Work through the data and report how many lines include the string "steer", giving the number alone.

Start of Entries supplied

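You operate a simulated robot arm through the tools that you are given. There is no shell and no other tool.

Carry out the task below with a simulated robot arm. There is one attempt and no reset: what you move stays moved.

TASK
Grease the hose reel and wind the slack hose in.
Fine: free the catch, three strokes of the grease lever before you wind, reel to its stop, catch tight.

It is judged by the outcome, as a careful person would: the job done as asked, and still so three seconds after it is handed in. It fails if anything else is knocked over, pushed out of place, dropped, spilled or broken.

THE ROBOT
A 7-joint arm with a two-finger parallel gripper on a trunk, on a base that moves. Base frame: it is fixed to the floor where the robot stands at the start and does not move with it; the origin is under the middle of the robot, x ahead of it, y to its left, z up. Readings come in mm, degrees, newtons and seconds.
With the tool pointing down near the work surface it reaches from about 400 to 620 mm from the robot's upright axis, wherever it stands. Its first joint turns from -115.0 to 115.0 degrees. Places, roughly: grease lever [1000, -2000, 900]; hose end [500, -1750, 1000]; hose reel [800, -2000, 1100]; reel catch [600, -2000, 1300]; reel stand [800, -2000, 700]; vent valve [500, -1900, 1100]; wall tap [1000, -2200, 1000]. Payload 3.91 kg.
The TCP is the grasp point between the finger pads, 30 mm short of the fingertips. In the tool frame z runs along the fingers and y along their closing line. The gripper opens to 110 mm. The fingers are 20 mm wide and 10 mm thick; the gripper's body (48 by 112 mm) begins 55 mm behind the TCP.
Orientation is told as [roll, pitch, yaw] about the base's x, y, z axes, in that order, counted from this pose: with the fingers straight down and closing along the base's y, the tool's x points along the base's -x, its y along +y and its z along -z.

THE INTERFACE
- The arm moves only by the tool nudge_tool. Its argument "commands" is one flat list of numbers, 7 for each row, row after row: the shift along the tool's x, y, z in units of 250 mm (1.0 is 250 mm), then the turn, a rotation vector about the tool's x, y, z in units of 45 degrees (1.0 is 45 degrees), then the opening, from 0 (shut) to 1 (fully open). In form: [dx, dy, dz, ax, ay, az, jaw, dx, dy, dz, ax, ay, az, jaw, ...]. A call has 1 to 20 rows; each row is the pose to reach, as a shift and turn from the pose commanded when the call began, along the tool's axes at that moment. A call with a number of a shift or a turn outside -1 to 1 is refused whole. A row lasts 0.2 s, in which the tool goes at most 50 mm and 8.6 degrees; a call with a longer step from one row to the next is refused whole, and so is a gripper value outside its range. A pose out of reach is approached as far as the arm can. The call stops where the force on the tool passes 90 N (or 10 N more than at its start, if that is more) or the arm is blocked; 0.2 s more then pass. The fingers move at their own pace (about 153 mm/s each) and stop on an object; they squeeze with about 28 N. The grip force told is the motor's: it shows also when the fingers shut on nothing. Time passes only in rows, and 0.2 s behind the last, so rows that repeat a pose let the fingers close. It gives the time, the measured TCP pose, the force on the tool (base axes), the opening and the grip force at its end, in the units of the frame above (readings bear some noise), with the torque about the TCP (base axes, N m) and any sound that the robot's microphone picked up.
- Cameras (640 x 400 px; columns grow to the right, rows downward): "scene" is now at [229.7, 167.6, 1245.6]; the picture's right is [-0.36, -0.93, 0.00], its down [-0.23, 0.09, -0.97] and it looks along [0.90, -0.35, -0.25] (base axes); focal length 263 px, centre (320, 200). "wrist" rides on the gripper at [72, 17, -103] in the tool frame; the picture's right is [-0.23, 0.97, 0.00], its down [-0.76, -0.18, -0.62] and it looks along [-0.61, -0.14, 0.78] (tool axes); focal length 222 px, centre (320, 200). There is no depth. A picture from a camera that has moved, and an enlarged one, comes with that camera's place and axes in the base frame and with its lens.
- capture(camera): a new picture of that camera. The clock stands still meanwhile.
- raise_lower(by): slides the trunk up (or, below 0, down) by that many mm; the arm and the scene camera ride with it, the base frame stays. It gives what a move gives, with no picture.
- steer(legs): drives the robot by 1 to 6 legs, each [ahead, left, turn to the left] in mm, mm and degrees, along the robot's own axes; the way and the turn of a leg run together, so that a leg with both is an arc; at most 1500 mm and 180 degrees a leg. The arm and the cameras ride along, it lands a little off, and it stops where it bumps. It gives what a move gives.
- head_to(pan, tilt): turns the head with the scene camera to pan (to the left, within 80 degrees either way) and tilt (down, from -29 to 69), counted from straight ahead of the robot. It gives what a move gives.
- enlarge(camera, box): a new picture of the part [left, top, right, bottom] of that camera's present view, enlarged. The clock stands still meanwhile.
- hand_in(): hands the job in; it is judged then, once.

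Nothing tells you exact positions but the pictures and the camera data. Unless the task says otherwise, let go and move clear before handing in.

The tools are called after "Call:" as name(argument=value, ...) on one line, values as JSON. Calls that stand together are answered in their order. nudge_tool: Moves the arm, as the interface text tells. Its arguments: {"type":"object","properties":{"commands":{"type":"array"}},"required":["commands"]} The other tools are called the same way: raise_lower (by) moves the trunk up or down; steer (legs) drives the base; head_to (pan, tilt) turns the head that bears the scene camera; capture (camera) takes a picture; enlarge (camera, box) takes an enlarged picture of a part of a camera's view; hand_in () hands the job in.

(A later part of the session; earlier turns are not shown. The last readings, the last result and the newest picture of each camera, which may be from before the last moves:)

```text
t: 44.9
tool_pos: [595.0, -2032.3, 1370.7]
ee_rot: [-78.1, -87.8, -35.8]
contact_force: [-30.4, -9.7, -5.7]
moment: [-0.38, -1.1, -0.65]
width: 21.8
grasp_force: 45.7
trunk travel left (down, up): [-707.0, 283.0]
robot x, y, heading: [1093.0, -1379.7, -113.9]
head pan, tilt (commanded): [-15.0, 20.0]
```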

End of Entries supplied
Start of Entries supplied

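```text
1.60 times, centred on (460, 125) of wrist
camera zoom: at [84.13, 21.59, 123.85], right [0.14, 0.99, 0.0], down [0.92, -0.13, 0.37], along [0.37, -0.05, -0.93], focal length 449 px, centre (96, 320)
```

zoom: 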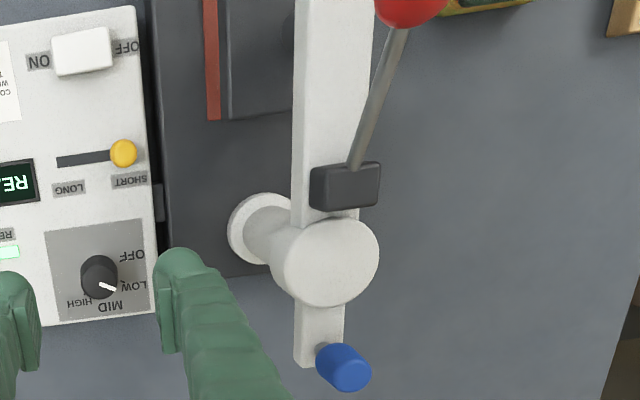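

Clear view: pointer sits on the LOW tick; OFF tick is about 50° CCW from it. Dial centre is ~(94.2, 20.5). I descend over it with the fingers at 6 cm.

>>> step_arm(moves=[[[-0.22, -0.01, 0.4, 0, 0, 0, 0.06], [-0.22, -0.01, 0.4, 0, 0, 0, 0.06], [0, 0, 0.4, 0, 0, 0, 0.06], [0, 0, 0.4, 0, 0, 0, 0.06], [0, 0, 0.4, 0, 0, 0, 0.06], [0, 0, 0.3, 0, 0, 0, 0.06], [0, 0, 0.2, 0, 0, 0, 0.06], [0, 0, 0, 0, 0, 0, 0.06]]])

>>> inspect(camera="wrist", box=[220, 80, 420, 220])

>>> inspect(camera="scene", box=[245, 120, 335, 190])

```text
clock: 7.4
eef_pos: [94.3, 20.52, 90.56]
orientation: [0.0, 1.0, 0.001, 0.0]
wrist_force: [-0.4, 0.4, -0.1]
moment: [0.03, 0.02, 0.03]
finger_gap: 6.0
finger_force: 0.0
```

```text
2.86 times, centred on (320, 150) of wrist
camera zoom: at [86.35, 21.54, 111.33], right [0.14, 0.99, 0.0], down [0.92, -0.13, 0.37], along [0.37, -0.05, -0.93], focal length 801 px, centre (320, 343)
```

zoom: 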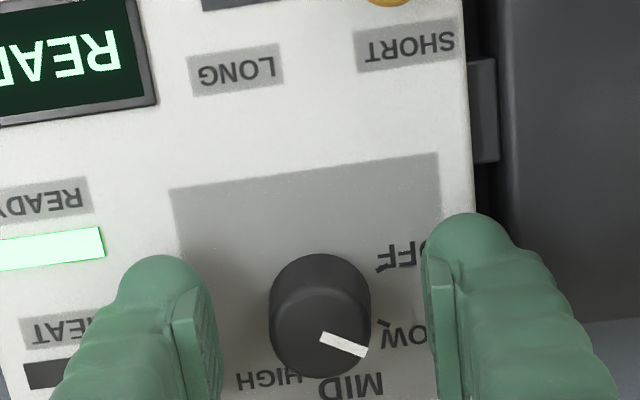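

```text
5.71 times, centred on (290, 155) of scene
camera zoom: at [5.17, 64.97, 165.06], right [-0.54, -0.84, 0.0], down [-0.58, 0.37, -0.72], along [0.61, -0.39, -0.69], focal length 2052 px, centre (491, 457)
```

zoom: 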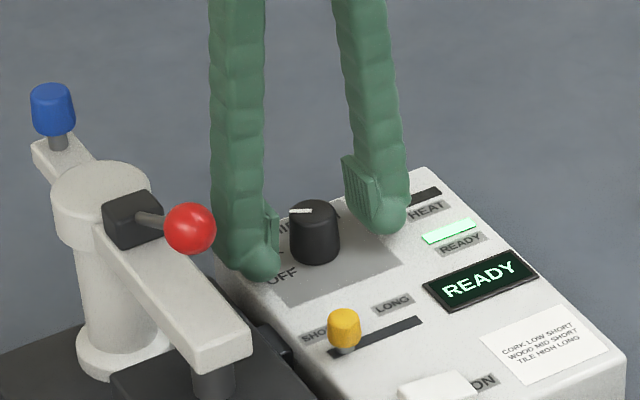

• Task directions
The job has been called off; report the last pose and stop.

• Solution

End of Entries supplied

• Solution
2